On the dance floor, my friend David asks if I would like a drink. I tell him I’m not drinking, much. He looks horrified. “What here? So you’ve got two more drinks left for how many hours?”

But despite the fact that I’m still pretty sober, it’s still fun dancing and flirting and chatting. I don’t leave until 3am and I keep to my target of three G&Ts. Single G&Ts are the way forward. In the morning I feel completely fine. No screaming headache, no party remorse, no worries about my liver.

The next drinking challenge involves a night out with a close friend. She likes a drink and it’s her birthday, plus she’s just found out her husband has been having an affair. Won’t I seem a bit heartless if I tell her I’m not drinking? I ask Stephen. “You can tell her you have an important meeting.” I don’t think she’ll buy it, I say. “Then just be honest. Tell how you felt last time you overdid it. She probably won’t notice you’re drinking less.”

We meet in one of our favourite bars. It’s a Monday night, but since I’m freelance and her tolerance is “through the roof” as she tells me sipping her martini, this is hardly an impediment. My friend wants to know what I’ve learnt from my drink coach. I explain I’ve learnt not to drink past my tipping point, which is the point when you get pissed. “It sounds boring,” she says. “I like to think I’ve elevated drinking to an art form. I take great pleasure in knowing about wine and mixing the perfect cocktail.” She shows me a photo of the ‘perfect’ dirty martini she mixed for herself the day she found out about the affair. It’s sitting on her son’s guitar, twinkling in the sunlight. It does look beautiful, the perfect delicious dirty martini for a broken heart.

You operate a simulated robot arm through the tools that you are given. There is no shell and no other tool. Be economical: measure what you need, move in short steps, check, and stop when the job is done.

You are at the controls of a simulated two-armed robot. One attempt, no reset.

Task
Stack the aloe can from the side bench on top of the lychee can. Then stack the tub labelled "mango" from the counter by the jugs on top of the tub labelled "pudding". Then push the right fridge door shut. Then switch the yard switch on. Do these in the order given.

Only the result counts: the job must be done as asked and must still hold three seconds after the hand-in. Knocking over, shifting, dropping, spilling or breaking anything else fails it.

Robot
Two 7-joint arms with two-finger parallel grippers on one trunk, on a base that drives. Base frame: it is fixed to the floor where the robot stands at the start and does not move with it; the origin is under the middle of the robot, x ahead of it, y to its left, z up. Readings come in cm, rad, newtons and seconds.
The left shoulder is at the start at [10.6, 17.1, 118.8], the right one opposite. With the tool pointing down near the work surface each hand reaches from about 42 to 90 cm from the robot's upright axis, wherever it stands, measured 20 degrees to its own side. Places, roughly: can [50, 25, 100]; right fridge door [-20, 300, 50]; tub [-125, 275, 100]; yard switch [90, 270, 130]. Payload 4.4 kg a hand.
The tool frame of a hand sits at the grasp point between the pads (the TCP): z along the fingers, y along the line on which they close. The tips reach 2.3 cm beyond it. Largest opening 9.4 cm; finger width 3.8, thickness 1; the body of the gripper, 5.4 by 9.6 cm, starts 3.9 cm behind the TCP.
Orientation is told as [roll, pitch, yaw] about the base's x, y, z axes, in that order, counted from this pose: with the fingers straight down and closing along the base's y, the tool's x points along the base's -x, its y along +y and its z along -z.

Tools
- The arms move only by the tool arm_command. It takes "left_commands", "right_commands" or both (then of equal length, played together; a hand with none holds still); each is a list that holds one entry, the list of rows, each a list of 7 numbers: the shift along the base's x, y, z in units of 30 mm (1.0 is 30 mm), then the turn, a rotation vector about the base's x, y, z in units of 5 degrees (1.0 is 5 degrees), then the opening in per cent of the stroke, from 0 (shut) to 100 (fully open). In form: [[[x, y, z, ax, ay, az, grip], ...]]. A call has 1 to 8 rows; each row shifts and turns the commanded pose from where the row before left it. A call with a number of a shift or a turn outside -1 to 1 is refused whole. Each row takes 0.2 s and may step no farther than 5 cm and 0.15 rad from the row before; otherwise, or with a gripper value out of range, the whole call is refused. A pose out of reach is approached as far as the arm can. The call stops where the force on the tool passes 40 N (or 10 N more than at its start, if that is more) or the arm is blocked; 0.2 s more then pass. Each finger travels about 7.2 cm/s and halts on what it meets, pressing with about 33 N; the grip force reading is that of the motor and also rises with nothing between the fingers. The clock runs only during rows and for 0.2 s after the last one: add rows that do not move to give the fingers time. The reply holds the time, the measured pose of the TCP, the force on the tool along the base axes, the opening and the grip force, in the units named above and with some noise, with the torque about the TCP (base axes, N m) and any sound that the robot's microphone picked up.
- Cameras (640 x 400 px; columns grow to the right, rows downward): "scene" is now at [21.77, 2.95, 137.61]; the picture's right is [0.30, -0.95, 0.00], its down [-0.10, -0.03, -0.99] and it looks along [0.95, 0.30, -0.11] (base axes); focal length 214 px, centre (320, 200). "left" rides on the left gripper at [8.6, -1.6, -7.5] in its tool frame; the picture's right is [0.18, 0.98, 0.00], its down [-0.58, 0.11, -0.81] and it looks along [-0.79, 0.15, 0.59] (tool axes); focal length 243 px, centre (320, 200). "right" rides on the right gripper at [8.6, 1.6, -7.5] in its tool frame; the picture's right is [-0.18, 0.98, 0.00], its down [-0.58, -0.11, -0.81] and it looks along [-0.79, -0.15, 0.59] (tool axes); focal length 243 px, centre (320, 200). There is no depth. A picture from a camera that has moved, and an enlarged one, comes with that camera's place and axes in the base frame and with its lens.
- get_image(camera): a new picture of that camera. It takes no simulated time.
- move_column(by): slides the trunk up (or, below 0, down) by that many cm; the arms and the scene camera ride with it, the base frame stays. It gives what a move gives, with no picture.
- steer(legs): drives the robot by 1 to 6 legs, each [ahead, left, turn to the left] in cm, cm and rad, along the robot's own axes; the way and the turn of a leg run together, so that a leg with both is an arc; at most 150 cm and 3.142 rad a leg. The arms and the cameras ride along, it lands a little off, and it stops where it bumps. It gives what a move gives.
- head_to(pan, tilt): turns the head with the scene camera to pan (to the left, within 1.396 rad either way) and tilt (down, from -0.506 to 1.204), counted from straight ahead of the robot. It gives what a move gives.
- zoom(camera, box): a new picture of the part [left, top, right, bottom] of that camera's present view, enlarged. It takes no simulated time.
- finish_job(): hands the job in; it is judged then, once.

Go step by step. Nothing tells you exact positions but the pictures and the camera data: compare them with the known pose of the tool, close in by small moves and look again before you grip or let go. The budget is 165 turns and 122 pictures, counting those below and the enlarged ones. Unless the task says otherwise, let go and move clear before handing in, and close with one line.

“Oh my God, for all my talk of tolerance. I’m smashed,” she says and we’ve only had one drink. When she goes to the loo I ask the waitress what size my Champagne measure is. It’s 175ml, that’s nearly two units. My friend’s martini contained two doubles (4 units!). I’ll never drink a martini again, I think wistfully, but I’ve become a different kind of drinks nerd. One who counts alcohol units like I used to count calories. Somehow I don’t think there’s a way back.